Records of tool sessions

>> start

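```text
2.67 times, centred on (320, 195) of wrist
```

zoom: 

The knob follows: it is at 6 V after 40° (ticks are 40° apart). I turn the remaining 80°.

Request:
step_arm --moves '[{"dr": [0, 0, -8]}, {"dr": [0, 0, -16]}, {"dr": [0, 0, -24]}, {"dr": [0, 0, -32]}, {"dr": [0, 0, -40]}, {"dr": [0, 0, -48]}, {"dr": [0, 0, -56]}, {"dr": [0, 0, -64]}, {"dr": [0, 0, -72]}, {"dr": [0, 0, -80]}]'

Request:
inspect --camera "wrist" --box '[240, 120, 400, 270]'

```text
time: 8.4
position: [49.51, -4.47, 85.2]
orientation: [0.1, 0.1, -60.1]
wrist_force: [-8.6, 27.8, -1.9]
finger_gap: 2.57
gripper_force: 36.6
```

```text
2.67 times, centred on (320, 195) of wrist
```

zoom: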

>> end
>> start

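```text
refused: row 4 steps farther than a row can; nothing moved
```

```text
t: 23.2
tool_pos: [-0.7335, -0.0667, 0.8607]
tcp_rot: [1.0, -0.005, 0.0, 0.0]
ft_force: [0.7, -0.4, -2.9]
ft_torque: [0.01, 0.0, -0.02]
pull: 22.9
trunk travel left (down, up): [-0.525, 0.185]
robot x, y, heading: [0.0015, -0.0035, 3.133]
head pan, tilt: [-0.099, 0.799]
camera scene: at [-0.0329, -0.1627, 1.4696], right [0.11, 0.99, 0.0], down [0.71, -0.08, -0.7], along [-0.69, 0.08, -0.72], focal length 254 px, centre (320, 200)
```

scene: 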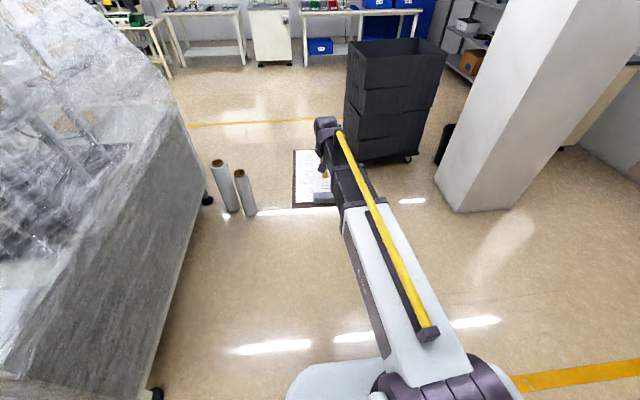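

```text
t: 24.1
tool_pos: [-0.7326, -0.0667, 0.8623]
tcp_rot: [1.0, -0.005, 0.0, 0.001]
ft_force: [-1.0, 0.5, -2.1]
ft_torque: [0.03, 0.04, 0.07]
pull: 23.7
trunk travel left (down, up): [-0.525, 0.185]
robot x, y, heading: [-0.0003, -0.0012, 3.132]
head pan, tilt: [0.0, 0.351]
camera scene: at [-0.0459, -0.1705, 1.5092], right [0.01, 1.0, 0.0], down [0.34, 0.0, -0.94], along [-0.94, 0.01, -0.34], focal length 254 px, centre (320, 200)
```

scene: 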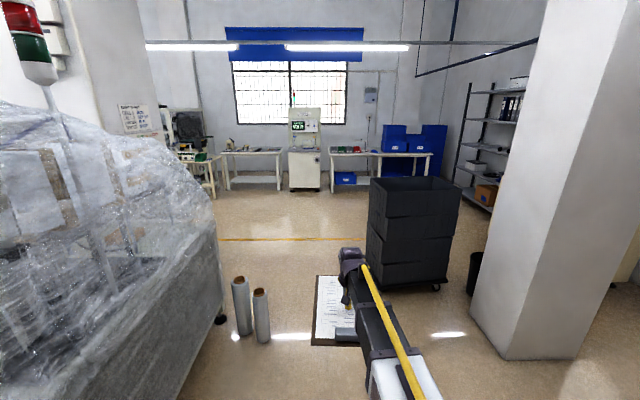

>> end
>> start

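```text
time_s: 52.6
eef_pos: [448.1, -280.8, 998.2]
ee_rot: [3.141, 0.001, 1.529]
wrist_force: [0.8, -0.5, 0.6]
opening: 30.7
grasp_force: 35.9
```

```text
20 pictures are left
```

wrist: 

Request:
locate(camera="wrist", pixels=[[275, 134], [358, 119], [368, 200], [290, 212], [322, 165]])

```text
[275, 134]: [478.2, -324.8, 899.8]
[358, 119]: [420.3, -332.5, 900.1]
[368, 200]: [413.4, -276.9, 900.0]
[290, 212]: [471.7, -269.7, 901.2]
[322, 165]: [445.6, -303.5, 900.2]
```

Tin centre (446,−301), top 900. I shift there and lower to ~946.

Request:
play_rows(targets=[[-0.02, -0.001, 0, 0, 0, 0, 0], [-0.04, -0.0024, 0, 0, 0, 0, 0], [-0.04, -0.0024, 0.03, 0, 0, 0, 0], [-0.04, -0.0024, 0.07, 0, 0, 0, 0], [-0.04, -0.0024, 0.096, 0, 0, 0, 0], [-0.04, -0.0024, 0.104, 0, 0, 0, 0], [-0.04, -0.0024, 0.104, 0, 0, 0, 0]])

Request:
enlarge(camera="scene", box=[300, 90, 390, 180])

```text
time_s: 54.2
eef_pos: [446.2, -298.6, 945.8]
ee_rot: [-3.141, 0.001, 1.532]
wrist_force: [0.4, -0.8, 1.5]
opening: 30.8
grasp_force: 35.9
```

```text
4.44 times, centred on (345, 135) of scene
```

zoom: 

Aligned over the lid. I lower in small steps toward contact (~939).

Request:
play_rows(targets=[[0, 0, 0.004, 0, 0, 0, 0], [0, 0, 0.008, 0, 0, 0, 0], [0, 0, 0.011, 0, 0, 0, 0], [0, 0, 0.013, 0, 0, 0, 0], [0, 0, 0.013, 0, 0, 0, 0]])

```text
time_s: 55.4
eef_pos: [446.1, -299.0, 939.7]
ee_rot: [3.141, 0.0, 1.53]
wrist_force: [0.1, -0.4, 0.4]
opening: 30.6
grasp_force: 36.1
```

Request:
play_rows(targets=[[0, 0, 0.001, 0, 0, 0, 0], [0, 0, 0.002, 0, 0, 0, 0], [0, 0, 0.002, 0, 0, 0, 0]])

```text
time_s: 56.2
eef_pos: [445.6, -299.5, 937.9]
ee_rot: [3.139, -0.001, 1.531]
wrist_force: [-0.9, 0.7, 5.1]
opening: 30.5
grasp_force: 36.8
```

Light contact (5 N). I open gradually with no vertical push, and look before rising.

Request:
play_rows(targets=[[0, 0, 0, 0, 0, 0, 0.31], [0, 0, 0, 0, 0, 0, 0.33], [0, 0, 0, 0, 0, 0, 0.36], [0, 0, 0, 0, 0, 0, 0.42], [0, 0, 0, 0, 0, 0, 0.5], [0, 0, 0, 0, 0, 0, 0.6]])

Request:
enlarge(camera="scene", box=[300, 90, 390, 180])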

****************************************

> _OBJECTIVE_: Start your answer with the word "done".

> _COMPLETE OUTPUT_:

>> end

Give a single number: the count of lines above that include the word "robot".

> _COMPLETE OUTPUT_: 2